International trades between countries and across continents have existed for centuries including previous civilizations. Traditionally international trade consisted of traded goods like textile, food items, spices, precious metals, precious stones, and objects of art and various items across the borders. Everybody has heard of the silk route as well as amber road and other famous routes that existed and the ports and settlements that flourished due to the trade, which was carried on through land route as well as sea routes.
We have come a long way since the earlier times and International trade today has taken on new dimension. It was a fact earlier that impact of trade between two countries was not limited to economics alone, but fuelled political, social ambitions too.
Today with the advancement of technology and impact of globalization has made it necessary for all countries to engage necessarily in international trade for their survival.
Various factors including but not limited to industrialization, development of transportation, globalization, technology that enables trade and communication has contributed to change in the format of business organizations as well as trade practices.
Companies and Organizations today are no longer entities with a local identity. Multi national organizations have emerged through the previous century with footprints all over the globe. They have in fact shrunk the earth and changed the way businesses are conducted. Companies no longer limit themselves to local markets. They no longer depend upon local resources. These companies setup manufacturing wherever it is conducive in terms of cheaper resource availability as well as support from local government and in terms of markets, geographical boundaries do not bother them. They are present everywhere.
Technology in terms of communication as well as software technology has changed the way business organizations manage activities be it manufacturing, procurement, finance or sales. Today software applications drive the processes and work at the speed of thought.
In present scenario, no country can afford to remain isolated from and not participate in globalization. While countries do open their economies to global competition, they need to tread very carefully not to upset their domestic economy and protected industries. This balancing act is often managed through individual countries trade and tariff policy, which forms a part of each countries foreign trade policy that governs its approach to international trade and commerce.
Post Second World War, World Trade Organization has been playing major role in facilitating and attempting to streamline the global trade and tariff structures with an aim to move towards free trade. However in reality, free trade may just be a dream as long as there is no parity between developed and developing economies.
Today most of the countries are party to several bi-lateral as well as multi lateral tariff and trade agreements like GATT — General Agreement on Tariffs and Trade though which they regulate imports and exports to and from specific countries.
In the last few decades we have seen the emergence of services export and imports and it is continually growing.
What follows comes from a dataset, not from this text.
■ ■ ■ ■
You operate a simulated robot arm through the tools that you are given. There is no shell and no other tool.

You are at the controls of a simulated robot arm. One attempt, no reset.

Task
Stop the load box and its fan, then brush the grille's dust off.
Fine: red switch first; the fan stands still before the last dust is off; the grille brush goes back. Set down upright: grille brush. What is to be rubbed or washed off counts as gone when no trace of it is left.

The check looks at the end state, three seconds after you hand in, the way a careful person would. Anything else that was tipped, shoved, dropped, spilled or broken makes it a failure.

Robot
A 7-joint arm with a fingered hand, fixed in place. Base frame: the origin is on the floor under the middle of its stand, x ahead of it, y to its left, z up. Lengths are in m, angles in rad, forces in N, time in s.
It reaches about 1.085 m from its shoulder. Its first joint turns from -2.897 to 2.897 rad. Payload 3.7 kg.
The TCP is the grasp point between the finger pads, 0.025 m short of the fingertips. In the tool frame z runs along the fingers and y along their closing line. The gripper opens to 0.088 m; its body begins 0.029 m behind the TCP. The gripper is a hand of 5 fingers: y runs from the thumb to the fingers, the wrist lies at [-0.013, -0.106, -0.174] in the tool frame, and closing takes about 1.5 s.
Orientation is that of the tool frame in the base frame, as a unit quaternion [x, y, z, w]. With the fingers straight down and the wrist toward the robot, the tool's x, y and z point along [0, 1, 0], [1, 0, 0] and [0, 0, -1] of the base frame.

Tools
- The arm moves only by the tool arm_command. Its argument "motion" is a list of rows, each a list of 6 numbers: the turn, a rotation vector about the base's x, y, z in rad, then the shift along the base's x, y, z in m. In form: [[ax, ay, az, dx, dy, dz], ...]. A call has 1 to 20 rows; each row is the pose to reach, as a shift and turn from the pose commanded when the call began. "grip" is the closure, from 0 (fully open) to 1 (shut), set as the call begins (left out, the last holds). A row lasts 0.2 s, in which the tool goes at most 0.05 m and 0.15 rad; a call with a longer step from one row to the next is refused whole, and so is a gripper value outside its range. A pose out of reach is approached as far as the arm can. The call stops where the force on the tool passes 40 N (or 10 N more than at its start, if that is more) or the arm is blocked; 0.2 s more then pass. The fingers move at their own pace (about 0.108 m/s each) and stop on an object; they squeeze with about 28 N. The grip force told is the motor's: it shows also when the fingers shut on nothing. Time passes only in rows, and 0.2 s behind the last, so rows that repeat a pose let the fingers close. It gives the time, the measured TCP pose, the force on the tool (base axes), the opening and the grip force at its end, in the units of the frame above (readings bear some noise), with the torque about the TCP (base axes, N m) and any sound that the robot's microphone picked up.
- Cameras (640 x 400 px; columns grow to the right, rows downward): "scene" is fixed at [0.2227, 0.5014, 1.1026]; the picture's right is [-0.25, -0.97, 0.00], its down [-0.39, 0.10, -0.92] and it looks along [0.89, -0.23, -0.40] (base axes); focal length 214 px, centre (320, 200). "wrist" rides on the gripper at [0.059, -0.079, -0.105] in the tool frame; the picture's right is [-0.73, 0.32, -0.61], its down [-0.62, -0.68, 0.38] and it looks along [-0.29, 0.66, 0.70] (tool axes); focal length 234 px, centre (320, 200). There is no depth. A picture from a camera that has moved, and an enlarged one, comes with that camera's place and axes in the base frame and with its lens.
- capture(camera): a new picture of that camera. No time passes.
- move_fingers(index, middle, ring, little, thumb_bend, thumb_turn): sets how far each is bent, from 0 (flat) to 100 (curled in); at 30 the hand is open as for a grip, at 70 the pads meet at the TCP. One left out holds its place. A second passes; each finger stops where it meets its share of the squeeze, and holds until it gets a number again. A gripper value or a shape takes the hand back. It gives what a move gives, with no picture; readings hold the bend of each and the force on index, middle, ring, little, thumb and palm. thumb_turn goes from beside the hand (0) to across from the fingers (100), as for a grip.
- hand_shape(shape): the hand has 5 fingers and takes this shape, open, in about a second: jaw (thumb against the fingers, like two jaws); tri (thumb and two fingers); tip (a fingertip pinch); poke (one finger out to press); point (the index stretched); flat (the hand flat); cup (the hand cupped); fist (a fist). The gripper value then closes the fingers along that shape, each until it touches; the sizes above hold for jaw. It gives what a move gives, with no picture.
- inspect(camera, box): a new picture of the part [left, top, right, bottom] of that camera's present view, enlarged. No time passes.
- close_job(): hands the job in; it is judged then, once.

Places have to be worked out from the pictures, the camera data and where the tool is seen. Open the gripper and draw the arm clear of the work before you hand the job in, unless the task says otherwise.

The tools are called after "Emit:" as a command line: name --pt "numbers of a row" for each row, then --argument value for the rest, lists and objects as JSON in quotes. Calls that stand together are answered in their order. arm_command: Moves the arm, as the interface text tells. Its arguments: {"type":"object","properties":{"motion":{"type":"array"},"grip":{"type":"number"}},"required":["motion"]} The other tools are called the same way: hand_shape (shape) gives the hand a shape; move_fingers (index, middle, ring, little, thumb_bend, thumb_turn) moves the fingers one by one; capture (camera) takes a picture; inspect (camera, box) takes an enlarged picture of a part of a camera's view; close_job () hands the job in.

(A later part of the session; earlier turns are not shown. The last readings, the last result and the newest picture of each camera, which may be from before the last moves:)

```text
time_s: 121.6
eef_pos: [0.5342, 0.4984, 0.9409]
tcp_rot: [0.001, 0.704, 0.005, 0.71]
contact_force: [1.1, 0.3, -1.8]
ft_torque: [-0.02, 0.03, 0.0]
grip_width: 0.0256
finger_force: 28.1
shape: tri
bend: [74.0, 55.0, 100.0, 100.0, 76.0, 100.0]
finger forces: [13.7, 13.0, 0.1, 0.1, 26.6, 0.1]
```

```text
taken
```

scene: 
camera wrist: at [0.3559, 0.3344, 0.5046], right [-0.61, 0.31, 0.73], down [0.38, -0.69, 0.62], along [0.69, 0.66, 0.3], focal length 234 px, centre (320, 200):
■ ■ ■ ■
Developing countries are harnessing their intellectual capital to provide software services to the developed countries.
Today’s international trade has many more new dimensions like intellectual property, a variety of services, trade related investments, Bilateral and Multilateral Trade Agreements, Establishing terms for trade in services, investments as well as creating climate for dispute settlement.
Managing International trade has multi dimensional aspects, which need to be considered, by each country. Any political, economic or other events anywhere in on the earth have an impact on each countries international trade. We have seen the impact of recession in one country affecting across the globe. We have also seen impact of financial markets crash in one country having ripple effects all over the world.
Any Business Manager holding responsibility of a business function in an organization today would have to be equipped with the macro level understanding of the world trade, macroeconomics, macro finance and its impact. He needs to understand at the micro level export and import policies and procedures of various countries to be able to steer his business ahead in accordance with the existing environment. It is his ability to fore see the risks, assess the impact and manage the risk that is going to be detrimental to his organization’s success.